ACHAA AWARD FOR EXCELLENCE BY AN ABORIGINAL CURATOR |
Bianca Beetson
New England Regional Art Museum: Myall Creek and beyond
The Art Museum along with The Friends of Myall Creek Memorial, Armidale Aboriginal Keeping Place and University of New England produced a program of exhibitions, public programs and a symposium that explored the history and on-going impact of the 1838 massacre of Aboriginal people at Myall Creek.
Bianca Beetson was engaged as a guest curator to develop the curatorial direction of the NERAM exhibition. In this role she was responsible for selecting artists to, firstly participate in research residencies at the Memorial and surrounding region, and secondly produce new works responding to the history and site.

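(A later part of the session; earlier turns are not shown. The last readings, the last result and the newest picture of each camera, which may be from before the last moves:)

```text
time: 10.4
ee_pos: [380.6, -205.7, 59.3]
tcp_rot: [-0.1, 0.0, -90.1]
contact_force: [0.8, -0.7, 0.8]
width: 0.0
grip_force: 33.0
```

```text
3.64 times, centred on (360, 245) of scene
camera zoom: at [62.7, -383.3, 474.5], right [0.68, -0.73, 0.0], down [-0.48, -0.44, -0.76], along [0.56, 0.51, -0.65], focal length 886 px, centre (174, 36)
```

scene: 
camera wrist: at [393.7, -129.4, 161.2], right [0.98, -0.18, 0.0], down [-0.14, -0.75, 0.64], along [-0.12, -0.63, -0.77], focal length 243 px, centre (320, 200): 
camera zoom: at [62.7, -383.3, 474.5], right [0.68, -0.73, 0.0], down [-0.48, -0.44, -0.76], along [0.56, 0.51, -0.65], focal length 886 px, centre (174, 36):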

Beetson’s curatorial approach is discussed in her catalogue essay; The title, Myall Creek and beyond, refers to a very specific place, whilst the word ‘beyond’ could be interpreted as meaning to forget or move on. However, in the case of this exhibition ‘beyond’ means deepening and expanding the conversation. The artists selected for this exhibition were chosen for their ability to create work which does exactly this: deepen the conversation.
Beetson provided an essay and interpretive texts, directed the exhibition design and contributed to a number of public programs in the exhibition. She was also an important part of the dialogue with the community and ensured that sensitivity and protocols were implemented at each and every stage of the project.